┌────────

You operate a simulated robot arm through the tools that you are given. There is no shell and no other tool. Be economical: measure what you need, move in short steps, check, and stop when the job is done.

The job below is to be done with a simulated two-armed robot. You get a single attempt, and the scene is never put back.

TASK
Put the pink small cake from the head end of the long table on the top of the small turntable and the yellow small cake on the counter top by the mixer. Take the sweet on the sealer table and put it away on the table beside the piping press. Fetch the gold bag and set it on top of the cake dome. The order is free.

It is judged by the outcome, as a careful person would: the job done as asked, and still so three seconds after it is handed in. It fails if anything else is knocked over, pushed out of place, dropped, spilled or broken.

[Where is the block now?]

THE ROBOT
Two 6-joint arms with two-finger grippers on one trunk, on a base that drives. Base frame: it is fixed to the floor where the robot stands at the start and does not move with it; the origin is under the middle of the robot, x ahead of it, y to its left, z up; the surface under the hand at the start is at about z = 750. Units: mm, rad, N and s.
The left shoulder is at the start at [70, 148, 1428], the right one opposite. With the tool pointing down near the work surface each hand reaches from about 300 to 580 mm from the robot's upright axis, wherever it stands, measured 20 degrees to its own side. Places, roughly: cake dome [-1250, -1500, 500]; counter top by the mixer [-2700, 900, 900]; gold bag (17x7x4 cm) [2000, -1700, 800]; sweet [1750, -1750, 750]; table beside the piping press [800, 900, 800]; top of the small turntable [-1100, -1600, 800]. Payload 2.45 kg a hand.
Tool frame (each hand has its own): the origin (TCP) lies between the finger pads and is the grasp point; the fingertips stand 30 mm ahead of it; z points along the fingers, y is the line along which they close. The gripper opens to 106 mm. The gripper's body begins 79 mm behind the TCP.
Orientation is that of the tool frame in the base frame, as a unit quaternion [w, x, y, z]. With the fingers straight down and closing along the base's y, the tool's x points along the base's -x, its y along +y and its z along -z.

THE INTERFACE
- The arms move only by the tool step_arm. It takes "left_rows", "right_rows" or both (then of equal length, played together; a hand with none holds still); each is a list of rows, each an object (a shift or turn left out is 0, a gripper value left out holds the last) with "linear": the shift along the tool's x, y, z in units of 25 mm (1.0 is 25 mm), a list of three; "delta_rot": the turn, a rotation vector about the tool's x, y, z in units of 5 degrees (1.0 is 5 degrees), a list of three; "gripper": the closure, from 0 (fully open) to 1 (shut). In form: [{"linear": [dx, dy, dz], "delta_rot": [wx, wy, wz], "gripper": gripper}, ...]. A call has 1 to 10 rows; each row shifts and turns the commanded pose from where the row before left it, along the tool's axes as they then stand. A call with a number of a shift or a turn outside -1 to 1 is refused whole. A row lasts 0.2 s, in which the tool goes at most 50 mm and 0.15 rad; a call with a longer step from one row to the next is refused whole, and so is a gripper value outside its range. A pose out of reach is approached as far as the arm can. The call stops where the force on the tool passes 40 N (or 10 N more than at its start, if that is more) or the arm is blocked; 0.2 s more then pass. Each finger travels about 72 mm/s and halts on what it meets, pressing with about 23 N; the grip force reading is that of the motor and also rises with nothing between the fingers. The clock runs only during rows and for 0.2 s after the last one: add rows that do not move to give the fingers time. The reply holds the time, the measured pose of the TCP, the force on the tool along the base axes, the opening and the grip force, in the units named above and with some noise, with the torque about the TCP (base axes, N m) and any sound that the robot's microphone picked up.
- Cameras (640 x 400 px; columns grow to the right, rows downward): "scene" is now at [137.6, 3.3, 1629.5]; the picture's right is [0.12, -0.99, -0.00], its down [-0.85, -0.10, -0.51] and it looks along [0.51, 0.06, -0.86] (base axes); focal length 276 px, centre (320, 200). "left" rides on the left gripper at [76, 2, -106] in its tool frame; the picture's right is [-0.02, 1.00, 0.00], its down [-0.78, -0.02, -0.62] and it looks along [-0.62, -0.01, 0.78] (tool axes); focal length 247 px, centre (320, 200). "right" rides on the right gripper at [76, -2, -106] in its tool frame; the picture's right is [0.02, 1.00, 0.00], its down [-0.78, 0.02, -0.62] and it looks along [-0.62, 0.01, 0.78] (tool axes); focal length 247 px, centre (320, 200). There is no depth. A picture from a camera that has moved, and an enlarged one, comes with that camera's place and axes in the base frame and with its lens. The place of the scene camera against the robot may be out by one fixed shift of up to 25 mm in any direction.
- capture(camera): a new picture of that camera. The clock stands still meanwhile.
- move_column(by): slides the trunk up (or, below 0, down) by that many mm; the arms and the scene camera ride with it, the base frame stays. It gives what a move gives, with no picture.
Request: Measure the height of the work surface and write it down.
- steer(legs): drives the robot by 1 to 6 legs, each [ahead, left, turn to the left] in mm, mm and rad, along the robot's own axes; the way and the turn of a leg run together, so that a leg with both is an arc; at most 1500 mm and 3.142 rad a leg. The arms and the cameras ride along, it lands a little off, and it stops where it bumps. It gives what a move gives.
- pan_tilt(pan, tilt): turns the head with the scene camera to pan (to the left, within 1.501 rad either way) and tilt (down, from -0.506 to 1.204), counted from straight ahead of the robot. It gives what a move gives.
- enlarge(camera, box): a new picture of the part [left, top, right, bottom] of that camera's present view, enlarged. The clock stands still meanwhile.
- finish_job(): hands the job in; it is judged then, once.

└────────

Instructions for the task: All of the data needs to be reproduced exactly, with no line missing.

Expected answer:
You operate a simulated robot arm through the tools that you are given. There is no shell and no other tool. Be economical: measure what you need, move in short steps, check, and stop when the job is done.

The job below is to be done with a simulated two-armed robot. You get a single attempt, and the scene is never put back.

TASK
Put the pink small cake from the head end of the long table on the top of the small turntable and the yellow small cake on the counter top by the mixer. Take the sweet on the sealer table and put it away on the table beside the piping press. Fetch the gold bag and set it on top of the cake dome. The order is free.

It is judged by the outcome, as a careful person would: the job done as asked, and still so three seconds after it is handed in. It fails if anything else is knocked over, pushed out of place, dropped, spilled or broken.

[Where is the block now?]

THE ROBOT
Two 6-joint arms with two-finger grippers on one trunk, on a base that drives. Base frame: it is fixed to the floor where the robot stands at the start and does not move with it; the origin is under the middle of the robot, x ahead of it, y to its left, z up; the surface under the hand at the start is at about z = 750. Units: mm, rad, N and s.
The left shoulder is at the start at [70, 148, 1428], the right one opposite. With the tool pointing down near the work surface each hand reaches from about 300 to 580 mm from the robot's upright axis, wherever it stands, measured 20 degrees to its own side. Places, roughly: cake dome [-1250, -1500, 500]; counter top by the mixer [-2700, 900, 900]; gold bag (17x7x4 cm) [2000, -1700, 800]; sweet [1750, -1750, 750]; table beside the piping press [800, 900, 800]; top of the small turntable [-1100, -1600, 800]. Payload 2.45 kg a hand.
Tool frame (each hand has its own): the origin (TCP) lies between the finger pads and is the grasp point; the fingertips stand 30 mm ahead of it; z points along the fingers, y is the line along which they close. The gripper opens to 106 mm. The gripper's body begins 79 mm behind the TCP.
Orientation is that of the tool frame in the base frame, as a unit quaternion [w, x, y, z]. With the fingers straight down and closing along the base's y, the tool's x points along the base's -x, its y along +y and its z along -z.

THE INTERFACE
- The arms move only by the tool step_arm. It takes "left_rows", "right_rows" or both (then of equal length, played together; a hand with none holds still); each is a list of rows, each an object (a shift or turn left out is 0, a gripper value left out holds the last) with "linear": the shift along the tool's x, y, z in units of 25 mm (1.0 is 25 mm), a list of three; "delta_rot": the turn, a rotation vector about the tool's x, y, z in units of 5 degrees (1.0 is 5 degrees), a list of three; "gripper": the closure, from 0 (fully open) to 1 (shut). In form: [{"linear": [dx, dy, dz], "delta_rot": [wx, wy, wz], "gripper": gripper}, ...]. A call has 1 to 10 rows; each row shifts and turns the commanded pose from where the row before left it, along the tool's axes as they then stand. A call with a number of a shift or a turn outside -1 to 1 is refused whole. A row lasts 0.2 s, in which the tool goes at most 50 mm and 0.15 rad; a call with a longer step from one row to the next is refused whole, and so is a gripper value outside its range. A pose out of reach is approached as far as the arm can. The call stops where the force on the tool passes 40 N (or 10 N more than at its start, if that is more) or the arm is blocked; 0.2 s more then pass. Each finger travels about 72 mm/s and halts on what it meets, pressing with about 23 N; the grip force reading is that of the motor and also rises with nothing between the fingers. The clock runs only during rows and for 0.2 s after the last one: add rows that do not move to give the fingers time. The reply holds the time, the measured pose of the TCP, the force on the tool along the base axes, the opening and the grip force, in the units named above and with some noise, with the torque about the TCP (base axes, N m) and any sound that the robot's microphone picked up.
- Cameras (640 x 400 px; columns grow to the right, rows downward): "scene" is now at [137.6, 3.3, 1629.5]; the picture's right is [0.12, -0.99, -0.00], its down [-0.85, -0.10, -0.51] and it looks along [0.51, 0.06, -0.86] (base axes); focal length 276 px, centre (320, 200). "left" rides on the left gripper at [76, 2, -106] in its tool frame; the picture's right is [-0.02, 1.00, 0.00], its down [-0.78, -0.02, -0.62] and it looks along [-0.62, -0.01, 0.78] (tool axes); focal length 247 px, centre (320, 200). "right" rides on the right gripper at [76, -2, -106] in its tool frame; the picture's right is [0.02, 1.00, 0.00], its down [-0.78, 0.02, -0.62] and it looks along [-0.62, 0.01, 0.78] (tool axes); focal length 247 px, centre (320, 200). There is no depth. A picture from a camera that has moved, and an enlarged one, comes with that camera's place and axes in the base frame and with its lens. The place of the scene camera against the robot may be out by one fixed shift of up to 25 mm in any direction.
- capture(camera): a new picture of that camera. The clock stands still meanwhile.
- move_column(by): slides the trunk up (or, below 0, down) by that many mm; the arms and the scene camera ride with it, the base frame stays. It gives what a move gives, with no picture.
Request: Measure the height of the work surface and write it down.
- steer(legs): drives the robot by 1 to 6 legs, each [ahead, left, turn to the left] in mm, mm and rad, along the robot's own axes; the way and the turn of a leg run together, so that a leg with both is an arc; at most 1500 mm and 3.142 rad a leg. The arms and the cameras ride along, it lands a little off, and it stops where it bumps. It gives what a move gives.
- pan_tilt(pan, tilt): turns the head with the scene camera to pan (to the left, within 1.501 rad either way) and tilt (down, from -0.506 to 1.204), counted from straight ahead of the robot. It gives what a move gives.
- enlarge(camera, box): a new picture of the part [left, top, right, bottom] of that camera's present view, enlarged. The clock stands still meanwhile.
- finish_job(): hands the job in; it is judged then, once.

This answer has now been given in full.